3. Lan Ping and Jiang Qing as “Nora”
Emphasizing that „Lan Ping is a human being“ in this
last “Public Letter”, Jiang Qing takes up the Nora theme, which certainly
did not escape the eyes of the readers. Yet also this role was more than
ambivalent and her performance of the role of Nora adds another, more
sensitive dimension to these negotiations, as Nora had (and still has) a very special status on Chinese stages.
When Hu Shi, one of the first to introduce Ibsen and Nora
in his famous article „Ibsenism“ (Xin Qingnian, 1918),
attempted to perform his own an adaptation of the Nora-theme Zhongshen
dashi (A Great Event in Life) in Peking in 1919, no female
actor was willing to play this apparently indecent role on a public
stage (Eberstein 1983: 49-50). Even more than a decade later, the „Nora incident“
that took place in Nanjing is an indication, that the content of the
play was reason for discriminating women who played this role. Thus,
the representation of a figure like Nora on stage was directly linked to
the social position of the actress in society. Such a reaction mirrors
the contradictory confrontation with demands of new qualities for women
formulated in - mainly male dominated - theoretical debates and the
simultaneous accusation for the actual realisation of such demands by
the society. Jiang Qing herself argues against such an identification in
her article about the art of acting, when emphasizing, that acting is
“art, not life”.
This inner contradiction is visible also in social comments
on the Nora performance by Jiang Qing. The ambivalence inherent in the
perception of an attractive actress playing a strong-willed woman which
wants to leave home might perhaps best be reflected in the different
usage of the metaphor of a „little bird“ (xiao
niao) in the following interview with Jiang Qing. That
Ibsen’s Nora on stage rebels against being a “bird in a cage” and
emphasizes to be treated as a human being, is well-known. While Jiang
Qing picks up this topic,
stating that „one should not be like a ‘little bird’, act like a
slave or playing of men, one should not offer one’s own life for men -
as woman we have to be independent (zili) and not be a
parasite!“, the interviewer from the Minbao,
Ji Cheng, uses the same metaphor when emphasizing Jiang Qing’s
attractive and refined way of behaviour and expression by comparing her
to a small bird with a clear positive connotation: „When Miss Lan
heard the noise of my leather shoes, she immediately turned around like
a „little bird“ and run over to me to welcome me“ or „while she
was speaking increasingly engaged (about Nora) she could not abandon her
natural and girlish attitude like a „small bird“.

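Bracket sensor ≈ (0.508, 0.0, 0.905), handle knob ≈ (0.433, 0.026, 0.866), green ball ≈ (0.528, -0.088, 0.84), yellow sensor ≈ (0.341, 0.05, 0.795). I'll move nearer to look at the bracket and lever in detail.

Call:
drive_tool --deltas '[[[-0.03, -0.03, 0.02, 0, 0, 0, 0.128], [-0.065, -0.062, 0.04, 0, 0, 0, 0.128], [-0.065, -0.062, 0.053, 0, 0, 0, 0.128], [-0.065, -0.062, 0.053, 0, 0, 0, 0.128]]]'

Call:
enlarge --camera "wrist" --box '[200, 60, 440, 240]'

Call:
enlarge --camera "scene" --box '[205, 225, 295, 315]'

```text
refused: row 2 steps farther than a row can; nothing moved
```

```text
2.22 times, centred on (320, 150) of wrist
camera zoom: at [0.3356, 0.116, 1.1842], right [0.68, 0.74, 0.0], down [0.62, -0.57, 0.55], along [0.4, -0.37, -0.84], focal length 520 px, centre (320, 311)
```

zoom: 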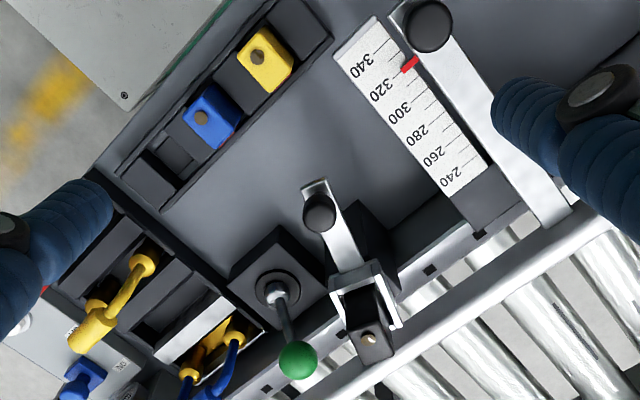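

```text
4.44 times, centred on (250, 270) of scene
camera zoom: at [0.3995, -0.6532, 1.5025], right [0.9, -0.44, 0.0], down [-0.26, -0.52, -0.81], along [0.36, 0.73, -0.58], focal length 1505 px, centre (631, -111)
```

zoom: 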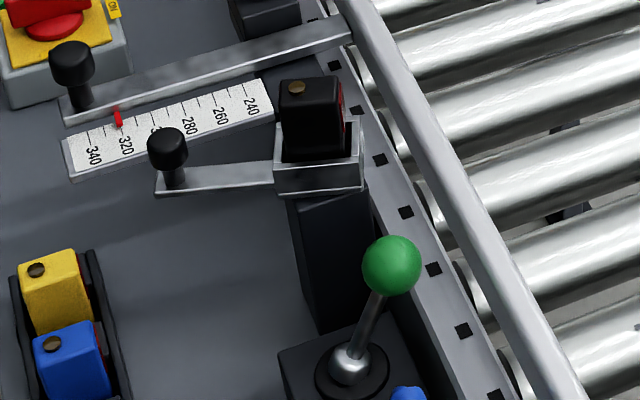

To present oneself as a Nora, was therefore still not
unproblematic although the theme combined the most important features of
the debates on China’s woman emancipation. As such, the play gained an
important and positive status among the progressive and politically
engaged actors, authors and critics, and the year 1935 was called the
„Nora Year“ by Tian Han, and later also A Ying and Mao Dun, because
of its numerous performances on the stages of China’s larger cities (Eide
1987: 88). This above mentioned confusion of the representational space
on stage and the social space in the actresses’ actual life was not
entirely arbitrary, but also fostered by a specific and increasingly limited perception
of the function of drama (and literature) as realist literature of these
intellectuals.
Their emphasis on interpreting Nora as a realist play had a
political, connotation, which is most clearly revealed in the
discussions following up the Nora hype. Reposing Lu Xun’s famous
question of 1923 „What happens after Nora leaves home?” in 1934 a
lively theoretical debate started in journals like the Guowen
zhoubao and others about the role of Nora in the emancipation
of Chinese women, which emphasised the importance of female economic
liberty, gained through their participation in the production process.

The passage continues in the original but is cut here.